I believe iQuad use a 2-wrap center leading edge and Race everywhere else on their team Zen. I currently use a full race frame in my Zen, but I do have a 2-wrap center piece that I plan to try out when I get a chance.

I originally flew the Zen on the full Zen frame as it came before switching to a full race frame. Personally I prefer the full race frame and didn't entirely get along with the Zen frame, but that could be down to flying style and me being more used to the Zen sail when I started on race rods with it.

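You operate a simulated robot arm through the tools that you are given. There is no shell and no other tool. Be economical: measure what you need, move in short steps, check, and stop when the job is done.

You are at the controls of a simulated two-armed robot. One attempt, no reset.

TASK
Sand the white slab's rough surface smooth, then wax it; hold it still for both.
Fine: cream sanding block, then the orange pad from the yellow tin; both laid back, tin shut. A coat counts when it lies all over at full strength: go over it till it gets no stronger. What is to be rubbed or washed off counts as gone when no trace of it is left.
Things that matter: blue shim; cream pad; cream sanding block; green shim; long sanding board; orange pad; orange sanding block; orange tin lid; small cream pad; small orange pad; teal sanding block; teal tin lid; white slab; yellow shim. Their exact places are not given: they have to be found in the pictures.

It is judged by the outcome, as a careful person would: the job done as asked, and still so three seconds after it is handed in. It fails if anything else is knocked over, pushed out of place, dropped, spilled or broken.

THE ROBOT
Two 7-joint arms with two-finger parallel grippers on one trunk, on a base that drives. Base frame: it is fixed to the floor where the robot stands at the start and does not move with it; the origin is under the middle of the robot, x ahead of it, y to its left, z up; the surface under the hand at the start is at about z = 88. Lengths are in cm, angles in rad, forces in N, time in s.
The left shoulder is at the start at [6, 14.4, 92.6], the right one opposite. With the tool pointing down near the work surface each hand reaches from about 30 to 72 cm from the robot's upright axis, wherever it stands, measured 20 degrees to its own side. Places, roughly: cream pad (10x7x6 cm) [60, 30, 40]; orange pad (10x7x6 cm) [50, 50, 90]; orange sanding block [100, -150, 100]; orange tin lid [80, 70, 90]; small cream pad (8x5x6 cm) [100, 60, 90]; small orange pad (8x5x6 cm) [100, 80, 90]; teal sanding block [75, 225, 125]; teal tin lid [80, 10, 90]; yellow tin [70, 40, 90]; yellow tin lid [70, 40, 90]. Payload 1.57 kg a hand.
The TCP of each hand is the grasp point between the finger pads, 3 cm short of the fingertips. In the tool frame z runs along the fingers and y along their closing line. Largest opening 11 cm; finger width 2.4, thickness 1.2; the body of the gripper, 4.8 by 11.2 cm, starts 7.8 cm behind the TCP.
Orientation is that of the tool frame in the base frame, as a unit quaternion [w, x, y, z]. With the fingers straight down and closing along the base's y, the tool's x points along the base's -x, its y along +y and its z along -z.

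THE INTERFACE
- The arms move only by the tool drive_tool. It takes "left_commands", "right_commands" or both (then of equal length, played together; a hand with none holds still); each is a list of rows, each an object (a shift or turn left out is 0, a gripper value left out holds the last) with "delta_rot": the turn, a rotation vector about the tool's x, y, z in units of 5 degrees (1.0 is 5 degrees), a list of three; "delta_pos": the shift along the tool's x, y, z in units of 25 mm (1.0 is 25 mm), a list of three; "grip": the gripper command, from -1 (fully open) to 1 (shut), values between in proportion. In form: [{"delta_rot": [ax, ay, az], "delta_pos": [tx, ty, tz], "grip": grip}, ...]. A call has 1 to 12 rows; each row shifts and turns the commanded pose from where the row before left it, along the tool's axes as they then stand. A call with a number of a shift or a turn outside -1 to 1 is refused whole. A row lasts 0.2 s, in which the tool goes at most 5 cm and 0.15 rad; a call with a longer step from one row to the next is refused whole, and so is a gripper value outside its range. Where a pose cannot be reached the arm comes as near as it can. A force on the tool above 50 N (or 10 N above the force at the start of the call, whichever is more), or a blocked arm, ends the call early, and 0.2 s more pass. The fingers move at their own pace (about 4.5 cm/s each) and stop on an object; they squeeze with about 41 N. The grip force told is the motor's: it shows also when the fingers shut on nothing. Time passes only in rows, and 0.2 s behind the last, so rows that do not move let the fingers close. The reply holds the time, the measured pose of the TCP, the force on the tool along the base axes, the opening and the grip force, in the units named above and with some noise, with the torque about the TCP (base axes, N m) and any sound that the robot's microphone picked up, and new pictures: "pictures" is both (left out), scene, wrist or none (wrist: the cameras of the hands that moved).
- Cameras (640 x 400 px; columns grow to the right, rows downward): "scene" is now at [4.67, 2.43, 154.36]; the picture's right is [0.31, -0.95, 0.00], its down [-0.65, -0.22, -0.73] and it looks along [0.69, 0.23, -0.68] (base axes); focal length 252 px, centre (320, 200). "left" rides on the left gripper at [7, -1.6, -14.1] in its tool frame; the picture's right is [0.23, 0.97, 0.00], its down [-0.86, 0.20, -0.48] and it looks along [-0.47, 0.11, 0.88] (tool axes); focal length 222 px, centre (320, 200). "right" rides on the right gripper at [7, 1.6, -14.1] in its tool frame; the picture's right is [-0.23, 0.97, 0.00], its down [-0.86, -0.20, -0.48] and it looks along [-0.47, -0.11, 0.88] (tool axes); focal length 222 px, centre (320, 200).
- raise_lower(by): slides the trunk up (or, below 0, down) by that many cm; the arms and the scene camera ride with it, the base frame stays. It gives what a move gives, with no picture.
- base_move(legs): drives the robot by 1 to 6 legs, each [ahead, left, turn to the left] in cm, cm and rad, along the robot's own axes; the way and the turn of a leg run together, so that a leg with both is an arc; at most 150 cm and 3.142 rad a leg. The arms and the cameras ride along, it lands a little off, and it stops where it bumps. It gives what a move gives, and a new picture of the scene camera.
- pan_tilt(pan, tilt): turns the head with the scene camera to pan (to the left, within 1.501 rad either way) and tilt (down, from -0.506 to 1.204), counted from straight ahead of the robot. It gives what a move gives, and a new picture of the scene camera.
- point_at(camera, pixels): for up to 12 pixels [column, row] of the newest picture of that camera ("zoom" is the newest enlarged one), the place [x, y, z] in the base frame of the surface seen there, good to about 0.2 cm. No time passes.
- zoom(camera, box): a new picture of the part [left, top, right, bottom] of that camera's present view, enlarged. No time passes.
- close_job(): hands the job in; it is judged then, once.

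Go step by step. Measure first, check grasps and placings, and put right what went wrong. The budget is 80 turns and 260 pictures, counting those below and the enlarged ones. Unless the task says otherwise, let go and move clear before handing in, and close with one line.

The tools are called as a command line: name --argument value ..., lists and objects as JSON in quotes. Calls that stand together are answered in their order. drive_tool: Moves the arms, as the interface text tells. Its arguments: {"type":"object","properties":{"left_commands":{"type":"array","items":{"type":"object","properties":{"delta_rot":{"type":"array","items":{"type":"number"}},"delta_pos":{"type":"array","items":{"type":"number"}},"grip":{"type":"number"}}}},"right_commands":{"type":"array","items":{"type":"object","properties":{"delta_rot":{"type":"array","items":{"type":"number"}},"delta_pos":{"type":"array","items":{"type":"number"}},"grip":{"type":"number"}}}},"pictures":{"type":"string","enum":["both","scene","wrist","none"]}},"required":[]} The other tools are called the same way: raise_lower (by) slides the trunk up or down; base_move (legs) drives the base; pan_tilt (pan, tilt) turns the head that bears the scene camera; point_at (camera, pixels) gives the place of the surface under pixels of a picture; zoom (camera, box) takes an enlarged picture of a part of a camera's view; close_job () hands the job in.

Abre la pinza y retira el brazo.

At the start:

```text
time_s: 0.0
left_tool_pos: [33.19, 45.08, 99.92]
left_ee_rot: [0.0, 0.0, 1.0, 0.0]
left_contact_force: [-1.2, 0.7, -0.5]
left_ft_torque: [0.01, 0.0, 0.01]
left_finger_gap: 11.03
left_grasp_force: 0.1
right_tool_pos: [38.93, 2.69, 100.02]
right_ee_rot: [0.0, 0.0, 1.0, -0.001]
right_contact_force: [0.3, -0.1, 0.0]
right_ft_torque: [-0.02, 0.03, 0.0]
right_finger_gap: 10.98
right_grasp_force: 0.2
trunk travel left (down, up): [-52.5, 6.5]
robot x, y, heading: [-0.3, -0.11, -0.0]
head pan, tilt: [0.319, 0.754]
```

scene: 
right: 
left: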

Personal preferances aside, the Zen rods flex a lot more than the race rods, which theoretically cups more wind and will allow you to fly more flat footed than with race rods. As far as weight goes, my race frame equipped Zen is less than 20 grams lighter than with the Zen frame so I wouldn't worry about it. Personally, the more I fly the less I care about weight and my flying style/skills seem to do better with a stiffer/heavier frame in low wind ... but thats just me.

For me personally, I don't see myself going back to the Zen frame as it's bends too easily for my tastes. If you feel you're going to put some air miles on the Zen then by all means get a race frame if you can afford to and then experiment from there if you want to get into the hybrid frames for your ultimate match - I just like to keep it simple which is why I'm on a full race frame instead of a hybrid.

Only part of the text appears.